START Selected passage

Several other letters have been found in reference to this first shipment of arms, but give little additional information. The following extract from a letter written July 15, 1855, by Amos A. Lawrence, treasurer of the Emigrant Aid Company, to Franklin Pierce, however, shows how thoroughly this rich Boston merchant had entered into the Kansas struggle. He boldly tells the President that since the government had given no protection to the settlers in Kansas and since "they must defend themselves; and therefore many persons here who refused at first (myself included) have rendered them assistance, by furnishing them the means of defense."24
But Robinson was not satisfied with one hundred rifles, and stirred up his kinsman, Lawrence, who on July 20, 1855, writes to the secretary, Thomas H. Webb: "When farmers turn soldiers they must have arms. Write to Hartford and get their terms for one hundred more of the Sharps rifles at once."25 Here is the beginning of the second installment of rifles. About the same time James B. Abbott was sent from the territory on a mission similar to the one which carried Deitzler to Boston. These letters tell the story:26
Lawrence, July 26, 1855.
Mr. Thayer — Dear Sir: The bearer, J. B. Abbott, is a resident of this district, on the Wakarusa, •about four miles from Lawrence. There is a military company formed in his neighborhood, and they are anxious to procure arms. Mr. Abbott is a gentleman in whom you can place implicit confidence, and is true as steel to the cause of freedom in Kansas. In my judgment the rifles in Lawrence have had a very good effect, and I think the same kind of instruments in other places would do more to save Kansas than almost anything else. Anything you can do for Mr. Abbott will be gratefully appreciated by the people of Kansas. We are in the midst of a revolution, as you will see by the papers. How we shall come out of the furnace, god only knows. That we have got to enter it, some of us, there is no doubt; but we are ready to be offered.
In haste, very respectfully yours, for freedom for a world,
Upon the above letter appear the following two indorsements, which tell their own story:
Office of the New England Emigrant Aid Company,
No. 3 Winter street, Boston, Aug. 10, 1855.
C. H. Branscomb, Secretary pro tem.

END Selected passage
START Supplied data

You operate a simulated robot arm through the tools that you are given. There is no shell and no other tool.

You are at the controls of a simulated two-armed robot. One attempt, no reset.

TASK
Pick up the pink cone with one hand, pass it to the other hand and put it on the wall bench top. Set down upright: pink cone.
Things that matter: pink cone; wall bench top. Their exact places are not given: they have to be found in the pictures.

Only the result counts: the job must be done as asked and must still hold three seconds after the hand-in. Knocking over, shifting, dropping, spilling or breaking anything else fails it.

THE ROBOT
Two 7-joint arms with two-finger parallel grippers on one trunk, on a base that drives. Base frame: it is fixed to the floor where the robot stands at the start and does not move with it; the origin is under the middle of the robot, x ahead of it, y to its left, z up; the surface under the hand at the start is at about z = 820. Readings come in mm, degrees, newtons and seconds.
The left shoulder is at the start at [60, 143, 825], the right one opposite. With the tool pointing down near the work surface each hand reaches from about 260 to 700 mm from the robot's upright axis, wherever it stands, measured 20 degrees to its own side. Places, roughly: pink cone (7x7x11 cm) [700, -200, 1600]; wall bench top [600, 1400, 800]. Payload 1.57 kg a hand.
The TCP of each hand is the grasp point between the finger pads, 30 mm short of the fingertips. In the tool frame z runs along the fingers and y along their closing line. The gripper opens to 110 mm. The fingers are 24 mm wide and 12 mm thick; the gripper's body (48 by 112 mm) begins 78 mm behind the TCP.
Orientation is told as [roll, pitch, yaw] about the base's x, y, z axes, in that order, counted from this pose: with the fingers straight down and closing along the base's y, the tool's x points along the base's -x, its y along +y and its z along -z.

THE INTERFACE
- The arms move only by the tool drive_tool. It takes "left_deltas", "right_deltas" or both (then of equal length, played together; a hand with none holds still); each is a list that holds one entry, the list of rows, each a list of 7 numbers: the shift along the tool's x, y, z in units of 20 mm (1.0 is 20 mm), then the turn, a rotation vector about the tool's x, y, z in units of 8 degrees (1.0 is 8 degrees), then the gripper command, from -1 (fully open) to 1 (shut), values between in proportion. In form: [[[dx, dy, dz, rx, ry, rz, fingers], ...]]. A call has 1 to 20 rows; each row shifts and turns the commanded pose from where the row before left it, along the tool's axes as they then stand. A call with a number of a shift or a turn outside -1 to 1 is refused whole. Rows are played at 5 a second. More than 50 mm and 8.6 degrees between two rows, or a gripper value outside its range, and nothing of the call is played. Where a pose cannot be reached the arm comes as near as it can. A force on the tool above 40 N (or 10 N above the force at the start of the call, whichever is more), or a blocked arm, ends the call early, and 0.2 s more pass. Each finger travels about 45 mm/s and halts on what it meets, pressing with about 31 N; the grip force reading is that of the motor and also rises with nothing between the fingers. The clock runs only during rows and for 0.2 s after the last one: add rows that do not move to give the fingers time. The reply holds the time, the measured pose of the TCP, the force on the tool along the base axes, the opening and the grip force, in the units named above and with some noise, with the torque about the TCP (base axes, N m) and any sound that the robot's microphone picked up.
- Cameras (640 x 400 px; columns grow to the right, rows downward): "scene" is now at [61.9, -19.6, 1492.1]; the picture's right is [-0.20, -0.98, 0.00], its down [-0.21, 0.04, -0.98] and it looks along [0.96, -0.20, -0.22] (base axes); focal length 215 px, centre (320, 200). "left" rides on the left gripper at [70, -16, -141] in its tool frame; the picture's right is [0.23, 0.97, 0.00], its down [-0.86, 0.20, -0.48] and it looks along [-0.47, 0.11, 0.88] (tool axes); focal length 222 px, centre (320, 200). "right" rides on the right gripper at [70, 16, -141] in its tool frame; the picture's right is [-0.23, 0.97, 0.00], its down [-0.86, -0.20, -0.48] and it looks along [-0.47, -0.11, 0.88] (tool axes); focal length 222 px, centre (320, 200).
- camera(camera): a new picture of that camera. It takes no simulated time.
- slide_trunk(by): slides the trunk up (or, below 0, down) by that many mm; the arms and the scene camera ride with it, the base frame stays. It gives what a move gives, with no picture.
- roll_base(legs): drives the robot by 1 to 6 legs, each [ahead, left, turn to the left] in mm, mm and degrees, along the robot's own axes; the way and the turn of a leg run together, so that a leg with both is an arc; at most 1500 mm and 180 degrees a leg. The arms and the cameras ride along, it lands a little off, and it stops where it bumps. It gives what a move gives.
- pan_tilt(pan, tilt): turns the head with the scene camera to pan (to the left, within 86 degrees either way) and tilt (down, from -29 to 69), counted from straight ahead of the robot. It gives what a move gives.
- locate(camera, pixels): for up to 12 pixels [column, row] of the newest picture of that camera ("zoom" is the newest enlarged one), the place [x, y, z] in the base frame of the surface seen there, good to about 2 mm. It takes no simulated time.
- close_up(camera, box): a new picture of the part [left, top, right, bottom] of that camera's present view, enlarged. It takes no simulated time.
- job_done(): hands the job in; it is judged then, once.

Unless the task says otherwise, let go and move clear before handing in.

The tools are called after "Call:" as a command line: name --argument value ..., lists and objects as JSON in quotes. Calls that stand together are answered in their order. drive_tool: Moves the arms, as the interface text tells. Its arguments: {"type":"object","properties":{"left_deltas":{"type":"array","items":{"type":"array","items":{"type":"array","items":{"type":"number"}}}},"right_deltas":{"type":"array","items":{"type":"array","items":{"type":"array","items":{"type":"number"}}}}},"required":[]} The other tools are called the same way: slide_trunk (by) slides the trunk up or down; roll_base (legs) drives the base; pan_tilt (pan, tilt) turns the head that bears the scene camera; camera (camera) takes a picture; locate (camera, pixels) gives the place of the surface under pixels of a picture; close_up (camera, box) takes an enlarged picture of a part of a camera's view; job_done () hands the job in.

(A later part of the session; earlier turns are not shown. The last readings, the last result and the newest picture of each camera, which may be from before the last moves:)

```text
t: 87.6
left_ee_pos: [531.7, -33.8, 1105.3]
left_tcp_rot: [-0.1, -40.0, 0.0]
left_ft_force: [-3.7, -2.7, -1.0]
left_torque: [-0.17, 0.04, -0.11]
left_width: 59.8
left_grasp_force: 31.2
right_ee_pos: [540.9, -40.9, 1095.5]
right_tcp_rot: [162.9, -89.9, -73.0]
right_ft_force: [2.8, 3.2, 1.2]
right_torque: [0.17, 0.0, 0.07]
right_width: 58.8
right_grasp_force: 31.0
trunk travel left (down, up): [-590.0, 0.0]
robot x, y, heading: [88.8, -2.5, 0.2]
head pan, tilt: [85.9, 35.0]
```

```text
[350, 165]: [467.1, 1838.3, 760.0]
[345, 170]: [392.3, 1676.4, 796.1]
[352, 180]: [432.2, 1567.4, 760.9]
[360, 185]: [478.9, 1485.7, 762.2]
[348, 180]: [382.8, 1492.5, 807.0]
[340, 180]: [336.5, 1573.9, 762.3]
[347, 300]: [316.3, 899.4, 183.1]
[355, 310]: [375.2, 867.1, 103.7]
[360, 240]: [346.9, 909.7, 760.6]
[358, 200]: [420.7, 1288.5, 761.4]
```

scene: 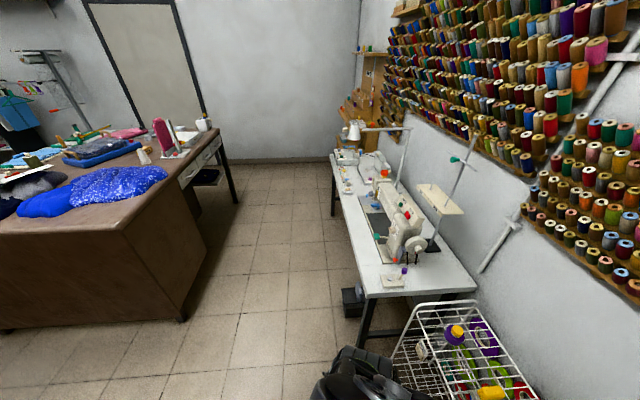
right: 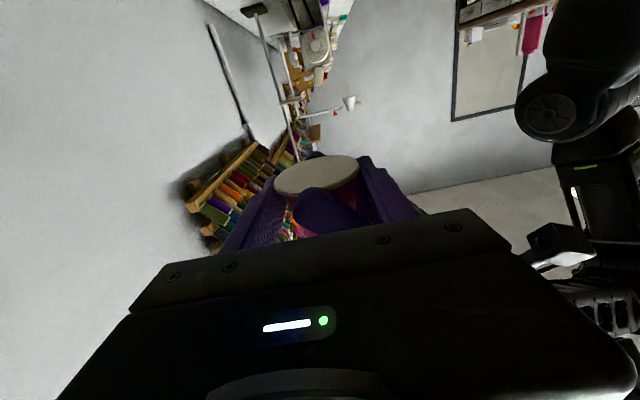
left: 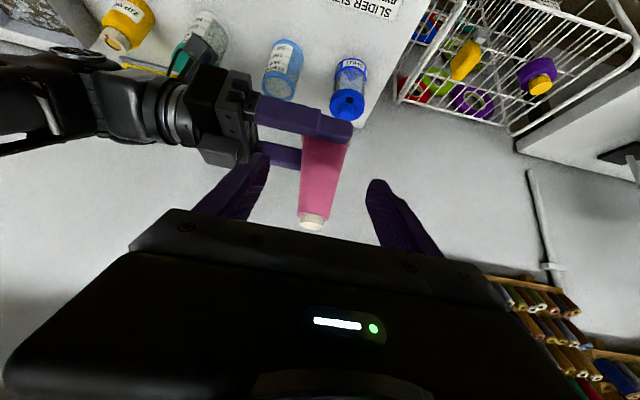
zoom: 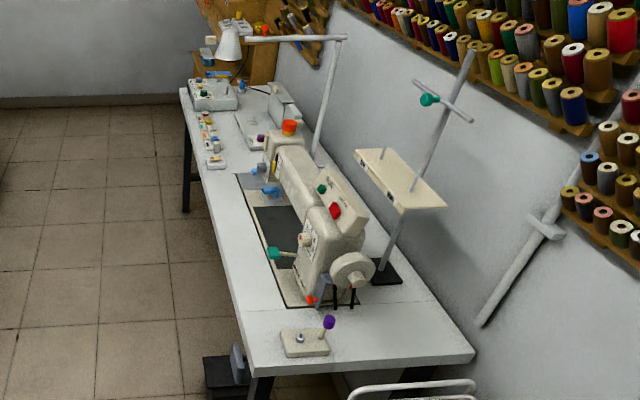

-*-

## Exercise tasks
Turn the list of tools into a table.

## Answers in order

END Supplied data

## Exercise tasks
[1] Retype the section of the selected passage that opens with "In haste, very" and closes with "Aug. 10, 1855.".
[2] Continue the selected passage from where it stops.

## Answers in order
[1]
In haste, very respectfully yours, for freedom for a world,
Upon the above letter appear the following two indorsements, which tell their own story:
Office of the New England Emigrant Aid Company,
No. 3 Winter street, Boston, Aug. 10, 1855.

[2]
Boston, August 11, 1855.27
Dear Sir: Request Mr. Palmer to have one hundred Sharps rifles packed in casks, like hardware, and to retain them subject to my order. Also to send the bill to me by mail. I will pay it either with my note, according to the terms agreed on between him and Dr. Webb, or in cash less interest at seven per cent. per annum.
Amos A. Lawrence.
Mr. J. B. Abbott, care of A. Rogers, Hartford, Conn.
A second letter to Abbott is as follows:
Boston, August 20, 1855.28
My Dear Sir: This installment of carbines is far from being enough, and I hope the measures you are taking will be followed up until every organized company of trusty men in the Territory shall be supplied. Dr. Cabot will give me the names of any gentlemen here who subscribe money, and the amount — of which I shall keep a memorandum, and promise them that it shall be repaid either in cash, or in rifles, whenever it is settled that Kansas shall not be a province of Missouri. Therefore, keep them in capital order, and above all, take good care that they do not fall into the hands of the Missourians after you once get them into use.
You must dispose of these where they will do the most good, and for this purpose you should advise with Dr. Robinson and Mr. Pomeroy.
Amos A. Lawrence.
Mr. J. B. Abbott, care of A. Rogers, Hartford.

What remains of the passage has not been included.